Suppose you have a cube and you need to add an attribute to the cube. Say that the cube structure is: 1 MG containing 1 measure, and 1 dim containing 1 attribute.
The physical table structure is: MG1 is from on table fact1, and dim1 is from table dim1.
You need to add attribute2 to this cube. Attribute2 is located on table dim2. Fact2 links Dim2 to Dim1.
Here we have 2 options:
1. Create Dim2 in AS, create MG2 and link MG2 to both Dim1 & Dim2
2. Join dim2 to dim1 on DSV (using Fact2), and put attribute2 on dim1
I found that, even though the processing is slightly longer, the query on 2 is quicker than 1. The query that I mean is: list down all attribute2 members for a particular attribute1 member. Something like:
select measures.measure1 on columns, dim1.attribute2.members on rows from cube where dim1.attribute1.&[member]

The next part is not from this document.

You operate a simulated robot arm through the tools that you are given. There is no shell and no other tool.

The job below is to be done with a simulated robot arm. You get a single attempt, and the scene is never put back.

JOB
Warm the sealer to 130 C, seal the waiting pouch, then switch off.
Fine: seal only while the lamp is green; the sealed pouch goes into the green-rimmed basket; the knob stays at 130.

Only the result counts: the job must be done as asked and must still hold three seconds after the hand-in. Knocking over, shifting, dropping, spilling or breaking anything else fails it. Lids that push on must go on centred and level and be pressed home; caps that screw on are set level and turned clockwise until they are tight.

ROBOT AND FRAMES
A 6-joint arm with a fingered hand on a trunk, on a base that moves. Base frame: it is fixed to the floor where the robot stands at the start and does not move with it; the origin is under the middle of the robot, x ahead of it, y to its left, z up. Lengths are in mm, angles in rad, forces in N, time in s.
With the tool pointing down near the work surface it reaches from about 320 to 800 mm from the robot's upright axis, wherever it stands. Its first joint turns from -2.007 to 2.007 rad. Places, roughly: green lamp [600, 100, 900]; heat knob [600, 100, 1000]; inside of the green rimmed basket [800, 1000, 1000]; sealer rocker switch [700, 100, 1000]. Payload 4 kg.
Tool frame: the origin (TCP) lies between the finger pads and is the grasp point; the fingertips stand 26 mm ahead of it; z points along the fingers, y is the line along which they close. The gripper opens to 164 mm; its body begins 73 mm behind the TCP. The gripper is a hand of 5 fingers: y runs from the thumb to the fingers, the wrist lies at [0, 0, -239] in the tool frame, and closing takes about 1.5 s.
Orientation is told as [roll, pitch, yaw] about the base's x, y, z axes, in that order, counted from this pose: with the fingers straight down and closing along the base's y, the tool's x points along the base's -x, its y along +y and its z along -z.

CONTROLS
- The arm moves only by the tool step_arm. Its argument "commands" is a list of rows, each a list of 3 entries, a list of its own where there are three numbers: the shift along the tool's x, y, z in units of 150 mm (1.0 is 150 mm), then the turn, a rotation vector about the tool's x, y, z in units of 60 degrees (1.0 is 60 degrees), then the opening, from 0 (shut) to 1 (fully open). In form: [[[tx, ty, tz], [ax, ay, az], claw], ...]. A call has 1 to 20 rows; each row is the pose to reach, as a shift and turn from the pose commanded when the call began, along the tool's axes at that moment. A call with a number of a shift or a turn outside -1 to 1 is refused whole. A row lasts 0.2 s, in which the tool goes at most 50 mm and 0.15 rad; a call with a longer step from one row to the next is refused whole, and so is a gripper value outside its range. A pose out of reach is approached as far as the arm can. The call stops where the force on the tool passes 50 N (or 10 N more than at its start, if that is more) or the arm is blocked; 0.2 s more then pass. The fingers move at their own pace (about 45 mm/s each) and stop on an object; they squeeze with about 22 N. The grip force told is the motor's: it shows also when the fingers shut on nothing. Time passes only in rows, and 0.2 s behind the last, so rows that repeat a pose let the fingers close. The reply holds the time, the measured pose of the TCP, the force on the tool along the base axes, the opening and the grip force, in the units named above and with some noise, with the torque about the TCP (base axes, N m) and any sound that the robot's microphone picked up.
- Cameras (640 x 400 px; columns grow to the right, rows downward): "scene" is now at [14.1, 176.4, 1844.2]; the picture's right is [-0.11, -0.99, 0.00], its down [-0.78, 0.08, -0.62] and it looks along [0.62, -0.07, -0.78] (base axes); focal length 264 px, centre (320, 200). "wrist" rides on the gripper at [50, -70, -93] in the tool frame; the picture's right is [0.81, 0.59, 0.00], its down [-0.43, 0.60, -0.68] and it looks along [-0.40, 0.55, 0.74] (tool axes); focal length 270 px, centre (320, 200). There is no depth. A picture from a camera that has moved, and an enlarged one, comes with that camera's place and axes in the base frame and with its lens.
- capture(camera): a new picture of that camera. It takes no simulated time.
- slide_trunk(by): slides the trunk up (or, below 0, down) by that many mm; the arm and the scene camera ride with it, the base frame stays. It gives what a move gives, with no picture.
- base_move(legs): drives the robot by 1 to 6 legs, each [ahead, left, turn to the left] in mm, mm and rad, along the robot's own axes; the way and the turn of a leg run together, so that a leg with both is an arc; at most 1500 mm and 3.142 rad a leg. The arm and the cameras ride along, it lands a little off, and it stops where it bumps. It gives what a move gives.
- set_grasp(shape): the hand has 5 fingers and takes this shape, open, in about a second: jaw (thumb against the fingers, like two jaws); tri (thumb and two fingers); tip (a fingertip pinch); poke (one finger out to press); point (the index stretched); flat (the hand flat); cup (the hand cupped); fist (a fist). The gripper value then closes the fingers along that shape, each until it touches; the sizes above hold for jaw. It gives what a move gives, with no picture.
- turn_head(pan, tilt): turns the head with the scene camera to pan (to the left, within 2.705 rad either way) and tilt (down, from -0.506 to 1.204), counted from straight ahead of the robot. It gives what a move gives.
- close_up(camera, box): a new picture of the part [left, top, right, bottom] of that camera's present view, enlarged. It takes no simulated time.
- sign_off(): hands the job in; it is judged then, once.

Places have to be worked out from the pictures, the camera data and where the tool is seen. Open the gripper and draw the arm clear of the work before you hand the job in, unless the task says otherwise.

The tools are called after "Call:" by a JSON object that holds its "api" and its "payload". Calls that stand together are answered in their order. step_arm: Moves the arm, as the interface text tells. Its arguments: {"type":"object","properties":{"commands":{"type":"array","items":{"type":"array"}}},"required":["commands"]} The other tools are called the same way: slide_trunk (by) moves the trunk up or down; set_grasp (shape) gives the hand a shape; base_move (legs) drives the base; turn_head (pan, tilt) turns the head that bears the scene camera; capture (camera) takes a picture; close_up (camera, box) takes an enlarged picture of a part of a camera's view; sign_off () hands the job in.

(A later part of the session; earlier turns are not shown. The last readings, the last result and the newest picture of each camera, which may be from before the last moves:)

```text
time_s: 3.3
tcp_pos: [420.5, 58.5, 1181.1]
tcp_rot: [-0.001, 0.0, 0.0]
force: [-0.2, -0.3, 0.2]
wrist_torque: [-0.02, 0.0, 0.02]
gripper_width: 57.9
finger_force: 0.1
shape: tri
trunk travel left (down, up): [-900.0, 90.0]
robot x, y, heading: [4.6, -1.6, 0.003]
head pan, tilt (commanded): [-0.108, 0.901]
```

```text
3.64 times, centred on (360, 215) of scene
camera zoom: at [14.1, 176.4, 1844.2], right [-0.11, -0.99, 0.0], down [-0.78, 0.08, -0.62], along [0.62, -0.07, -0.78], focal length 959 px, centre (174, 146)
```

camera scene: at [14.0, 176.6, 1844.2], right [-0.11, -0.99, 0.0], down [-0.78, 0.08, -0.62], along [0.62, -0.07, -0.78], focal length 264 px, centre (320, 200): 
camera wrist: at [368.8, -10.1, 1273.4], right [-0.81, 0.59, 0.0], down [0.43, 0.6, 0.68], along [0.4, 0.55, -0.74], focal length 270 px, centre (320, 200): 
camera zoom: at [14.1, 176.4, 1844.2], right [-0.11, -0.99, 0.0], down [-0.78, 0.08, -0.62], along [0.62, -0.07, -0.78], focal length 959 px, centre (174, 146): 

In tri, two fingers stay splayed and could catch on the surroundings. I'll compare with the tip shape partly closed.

I remember also on one occasion we get performance benefit by moving an attribute to another dimension. Attrib1 was in dim1 and attrib2 was in dim2. The query: list down all possible combination of attrib1 and attrib2 was slow. Moving attrib1 to dim2 make the query quicker.
Please refer here for a discussion about this by Mosha. My previous article about Autoexist is here.
So, it’s better to put attributes which are frequently used together, in the same dimension.
I should add a note to that last sentence: as long as the grain of the dimension doesn’t change a great deal. What I mean is: if after moving an attribute into the dimension, the number members increases a lot (say from a million to a billion), it is probably better not moving the attribute.